The health sector and the registered NGOs rely on home-based care, child and youth care workers, workers caring for the aged and those in residential facilities. These workers are paid unacceptable salaries, and occupational health and safety measures are almost non-existent. As workers strive towards the care of those most vulnerable in society, they do so at the price of their own safety as workers, and those who are in their legitimate safe keeping.
Female fields of work have less protection
Whilst the mining sector recognises the disaster of the danger of the mines by a special Mining Health
& Safety Act, even a gradual inclination or utterance of the legislation towards safer work environments for women’s ‘fields of work’ would be a victory. Even more victorious would be the interest of women in understanding their occupational health & safety rights, an issue as important as remuneration.
The current regulations for compensation of occupational exposure to HIV are being reviewed. We wait with abated breath to see if the exposure to or the contraction of HIV at the workplace will be compensated for volunteers, students and fully paid workers as they relentlessly provide their services.

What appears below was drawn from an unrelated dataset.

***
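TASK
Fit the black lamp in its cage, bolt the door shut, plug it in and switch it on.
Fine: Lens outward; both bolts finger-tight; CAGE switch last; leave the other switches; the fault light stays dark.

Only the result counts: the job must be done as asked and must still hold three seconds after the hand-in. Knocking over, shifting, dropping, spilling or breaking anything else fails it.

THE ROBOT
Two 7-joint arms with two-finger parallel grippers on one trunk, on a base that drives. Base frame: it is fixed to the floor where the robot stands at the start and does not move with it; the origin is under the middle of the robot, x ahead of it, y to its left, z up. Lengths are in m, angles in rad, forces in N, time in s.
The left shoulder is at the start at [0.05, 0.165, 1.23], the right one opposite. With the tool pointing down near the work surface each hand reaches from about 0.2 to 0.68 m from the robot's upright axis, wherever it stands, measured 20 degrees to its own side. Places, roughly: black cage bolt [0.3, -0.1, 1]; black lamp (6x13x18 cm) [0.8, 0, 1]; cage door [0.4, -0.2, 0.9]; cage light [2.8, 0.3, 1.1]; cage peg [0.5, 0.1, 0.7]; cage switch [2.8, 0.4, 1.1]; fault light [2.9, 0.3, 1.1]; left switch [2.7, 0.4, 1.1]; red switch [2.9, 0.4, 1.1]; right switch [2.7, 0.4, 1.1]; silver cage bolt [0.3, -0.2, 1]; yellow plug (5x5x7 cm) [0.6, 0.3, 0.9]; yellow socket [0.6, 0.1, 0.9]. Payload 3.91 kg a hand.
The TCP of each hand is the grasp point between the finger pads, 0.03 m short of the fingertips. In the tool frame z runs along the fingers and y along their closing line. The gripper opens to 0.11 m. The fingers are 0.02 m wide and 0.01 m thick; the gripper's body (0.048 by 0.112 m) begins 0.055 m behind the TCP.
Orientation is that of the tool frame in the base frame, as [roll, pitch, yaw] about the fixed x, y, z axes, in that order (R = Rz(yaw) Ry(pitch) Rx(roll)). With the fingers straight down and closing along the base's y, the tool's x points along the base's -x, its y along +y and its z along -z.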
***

Assessment of the extent of voluntarism
As a fulltime volunteer in an unpaid job, or a partial volunteer in an underpaid job, the risks of contracting HIV/Aids remain a pressing issue. Sadly, the priceless role of the volunteer, (in their silent acceptance as martyr and subsidiser of government and profiteers in the health sector), may cost the person their family and the country a valuable skill, service and contribution in the long term.
If we have a contribution to make to the HIV/Aids fight, and if we are going to do so systematically, we must analyse the extent to which our selflessness as women, actually supports government’s complacency in the health sector crisis. This erodes our children of the right to dignity and safety at work. This prevents an important service from becoming a recognised job in government’s ‘job creation endeavours’.
I am not discouraging the role of volunteers, but this type of volunteerism is imposed on us and we accept all the compromises that go with it. If we found out enough, organised enough, raised our voices and forced the recognition of a job category already in need and in practice, we may have more success in effectively addressing HIV/Aids. This would also force government to take stock of its human resource strategy, and consider the legitimacy of those who service it indirectly.
Finally, we must constantly analyse ourselves, especially as women, because invariably we will find in ourselves the clues that we need to address our inequalities.
Fazeela Fayers is a unionist with HOSPERSA, involved in collective bargaining, HIV/AIDS and health sector work at a national level.